[Source data]
** BEGIN **

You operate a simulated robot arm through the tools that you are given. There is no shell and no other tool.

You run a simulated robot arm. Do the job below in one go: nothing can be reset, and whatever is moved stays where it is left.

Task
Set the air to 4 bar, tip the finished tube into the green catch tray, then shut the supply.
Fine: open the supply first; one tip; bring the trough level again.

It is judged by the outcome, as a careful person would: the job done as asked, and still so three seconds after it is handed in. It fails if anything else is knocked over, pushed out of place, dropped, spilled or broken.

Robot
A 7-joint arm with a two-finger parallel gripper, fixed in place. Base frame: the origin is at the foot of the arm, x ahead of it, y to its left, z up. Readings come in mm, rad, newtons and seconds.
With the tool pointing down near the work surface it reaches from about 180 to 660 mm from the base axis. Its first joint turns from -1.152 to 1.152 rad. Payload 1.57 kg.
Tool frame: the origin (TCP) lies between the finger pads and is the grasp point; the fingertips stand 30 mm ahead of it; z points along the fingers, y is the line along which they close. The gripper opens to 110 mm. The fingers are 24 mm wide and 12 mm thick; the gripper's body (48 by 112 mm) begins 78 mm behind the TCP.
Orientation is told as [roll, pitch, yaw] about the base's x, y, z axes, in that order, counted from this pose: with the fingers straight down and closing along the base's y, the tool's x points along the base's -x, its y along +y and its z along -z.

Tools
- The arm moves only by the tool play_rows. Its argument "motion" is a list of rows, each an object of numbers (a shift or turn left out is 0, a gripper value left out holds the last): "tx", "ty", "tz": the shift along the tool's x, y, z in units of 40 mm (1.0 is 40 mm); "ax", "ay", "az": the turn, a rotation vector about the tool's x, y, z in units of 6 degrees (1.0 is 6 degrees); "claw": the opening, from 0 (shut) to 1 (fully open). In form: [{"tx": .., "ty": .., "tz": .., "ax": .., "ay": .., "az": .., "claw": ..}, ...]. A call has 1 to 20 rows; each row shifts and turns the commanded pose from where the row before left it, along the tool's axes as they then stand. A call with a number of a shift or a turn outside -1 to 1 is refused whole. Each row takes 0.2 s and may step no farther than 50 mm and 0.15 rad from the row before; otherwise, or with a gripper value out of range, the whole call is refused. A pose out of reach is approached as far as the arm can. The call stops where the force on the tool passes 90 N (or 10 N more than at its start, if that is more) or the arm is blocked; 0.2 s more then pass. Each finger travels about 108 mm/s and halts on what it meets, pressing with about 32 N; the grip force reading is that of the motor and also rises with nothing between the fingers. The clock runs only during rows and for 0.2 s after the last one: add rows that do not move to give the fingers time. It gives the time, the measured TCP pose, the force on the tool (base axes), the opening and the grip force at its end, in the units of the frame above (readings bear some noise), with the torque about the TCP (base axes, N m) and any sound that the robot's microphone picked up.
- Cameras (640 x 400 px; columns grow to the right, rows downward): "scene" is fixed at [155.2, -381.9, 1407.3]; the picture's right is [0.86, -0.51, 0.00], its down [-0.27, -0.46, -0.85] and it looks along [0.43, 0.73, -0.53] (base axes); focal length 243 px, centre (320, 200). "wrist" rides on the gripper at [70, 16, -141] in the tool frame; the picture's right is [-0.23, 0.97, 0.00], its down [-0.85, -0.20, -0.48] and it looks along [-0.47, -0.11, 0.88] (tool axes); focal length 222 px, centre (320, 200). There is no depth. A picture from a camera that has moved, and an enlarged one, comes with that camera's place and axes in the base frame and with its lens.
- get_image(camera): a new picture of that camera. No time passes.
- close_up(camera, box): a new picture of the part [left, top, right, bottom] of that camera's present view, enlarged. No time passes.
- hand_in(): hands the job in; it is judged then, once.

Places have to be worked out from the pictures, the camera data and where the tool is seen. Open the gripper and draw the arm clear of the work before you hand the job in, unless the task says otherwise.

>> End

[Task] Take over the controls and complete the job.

** END **

[Task] I need the extract again, verbatim and complete.

[Extract]

** BEGIN **

The Issue

Our democracy is in trouble. Our federal political system no longer properly represents the interests of the broad majority of us, regardless of whether we are conservative, moderate, liberal or progressive. 

We all pay and we are all affected by this.

We broke from Great Britain, fought a war and founded our country over this issue of improper representation. And our founders worried when debating how best to structure our new government, that it might happen again, and future generations of citizens, would come to feel they were no longer being properly represented. Voluminous evidence suggests that day is here.

  • Campaigns have become incredibly expensive. 
  • Over 96% of all Americans do not directly provide any financial contributions to any federal politician or party.
  • Incumbent politicians spend more of their time raising money from the wealthy few, and positioning themselves for advantage in the next election, than in reaching solutions on issues important to both our country and the majority of American citizens.
  • Politicians have incentive to "lean to the green" and be sure their positions on law, regulation and policy are consistent with those of their wealthy funders.
  • This distorts outcomes on issue after issue today, often in ways that favor the interests of those wealthy funders over the interests of the general public.
  • Elections often turn on the amount of money raised to broadcast one-sided presentations of the candidates’ views over and over in the media.
  • Conversely, we see a decreasing number of actual candidate debates where candidates can be evaluated on the strength of their presentations on issues of interest to a wide spectrum of voters.
  • What debates do occur are increasingly controlled by the candidates and political parties and less and less often organized by truly independent entities.
  • The structure of these debates often shapes what issues actually get discussed and inhibits detailed follow up questions to fully flesh out candidate positions.

** END **

[Answer to this exercise]
The Issue

Our democracy is in trouble. Our federal political system no longer properly represents the interests of the broad majority of us, regardless of whether we are conservative, moderate, liberal or progressive. 

We all pay and we are all affected by this.

We broke from Great Britain, fought a war and founded our country over this issue of improper representation. And our founders worried when debating how best to structure our new government, that it might happen again, and future generations of citizens, would come to feel they were no longer being properly represented. Voluminous evidence suggests that day is here.

  • Campaigns have become incredibly expensive. 
  • Over 96% of all Americans do not directly provide any financial contributions to any federal politician or party.
  • Incumbent politicians spend more of their time raising money from the wealthy few, and positioning themselves for advantage in the next election, than in reaching solutions on issues important to both our country and the majority of American citizens.
  • Politicians have incentive to "lean to the green" and be sure their positions on law, regulation and policy are consistent with those of their wealthy funders.
  • This distorts outcomes on issue after issue today, often in ways that favor the interests of those wealthy funders over the interests of the general public.
  • Elections often turn on the amount of money raised to broadcast one-sided presentations of the candidates’ views over and over in the media.
  • Conversely, we see a decreasing number of actual candidate debates where candidates can be evaluated on the strength of their presentations on issues of interest to a wide spectrum of voters.
  • What debates do occur are increasingly controlled by the candidates and political parties and less and less often organized by truly independent entities.
  • The structure of these debates often shapes what issues actually get discussed and inhibits detailed follow up questions to fully flesh out candidate positions.